Sugli stessi passi di Facebook c’è anche Twitter, che lo scorso 14 ottobre, tramite un suo portavoce, ha dichiarato a Bloomberg che rimuoverà i post che negano la Shoah poiché violano le condizioni del servizio offerto e sono riconosciuti come forma d’odio. «Condanniamo fermamente l’antisemitismo e gli atteggiamenti d’odio che non trovano assolutamente posto nel nostro servizio. Abbiamo anche una rigida politica contro “la glorificazione della violenza” e interveniamo sui contenuti che incitano o elogiano violenti episodi storici o genocidi, incluso l’Olocausto», ha dichiarato Twitter.
Anche il più giovane TikTok ha preso seriamente in considerazione il problema dell’antisemitismo e dello hate-speech. Lo scorso ottobre, l’applicazione cinese molto utilizzata dai ragazzi di tutto il mondo, ha deciso di partecipare a un incontro alla Knesset per discutere delle contromisure da mettere in campo contro l’odio anti-ebraico. Davanti ai rappresentanti israeliani, TikTok ha affermato che il 90% dei contenuti d’odio viene rimosso prima che guadagnino qualsiasi visualizzazione e ha ribadito di voler collaborare con un team ministeriale israeliano per combattere con più efficacia i messaggi antisemiti dei suoi utenti.
Istituzioni e cultura i fronti su cui lavorare
Operazioni sicuramente apprezzabili e apprezzate, non c’è dubbio. Ma davvero le attuali politiche di contrasto all’antisemitismo, e in generale al razzismo, sono adeguate all’ambiente virtuale del 2021? In base all’ultimo sondaggio annuale dell’AJC sull’antisemitismo negli Stati Uniti, il 76% degli ebrei americani ha subito almeno un attacco antisemita, ma soltanto il 4% ha contattato la polizia, a riprova del fatto che la fiducia nell’intervento delle istituzioni è ancora molto bassa.
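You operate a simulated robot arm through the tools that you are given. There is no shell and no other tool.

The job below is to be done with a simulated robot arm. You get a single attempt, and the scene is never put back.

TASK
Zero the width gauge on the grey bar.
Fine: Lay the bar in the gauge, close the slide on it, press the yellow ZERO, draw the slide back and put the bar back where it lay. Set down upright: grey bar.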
Secondo Kenneth Bandler, direttore delle relazioni con i media dell’American Jewish Committee, è dunque necessario che le forze dell’ordine, e soprattutto i rappresentanti istituzionali, supportino con più impegno chi denuncia comportamenti antisemiti sia in Rete sia nella vita reale.
Altro punto dolente è poi il controllo dei social network sui contenuti vietati, dove molte segnalazioni non vengono prese in considerazione perché affidate agli algoritmi. Dunque, per scovare e bandire l’antisemitismo dai social media serviranno team di persone specializzate su questi temi.
Ma soprattutto si deve lavorare sulla cultura e l’istruzione: perché, come fa notare Bandler, Facebook ha due miliardi di utenti in tutto il mondo e dunque non è scontato che tutti siano consapevoli di cosa sia l’antisemitismo. Basti pensare che, secondo il sondaggio dell’AJC, soltanto il 53% degli americani conosce il termine “antisemitismo”. Dunque, c’è una correlazione tra bassi livelli di istruzione e la diffusione del discorso d’odio. Per questo, i leader nazionali che si sono schierati contro gli odiatori dovrebbero partire dai dati raccolti per implementare la cultura e l’istruzione con lo scopo di sviluppare anticorpi contro l’intolleranza sul Web, che spesso viene replicata nella realtà, come dimostrano i recenti attentati, accaduti in tutto il mondo, contro diverse sinagoghe e luoghi ebraici.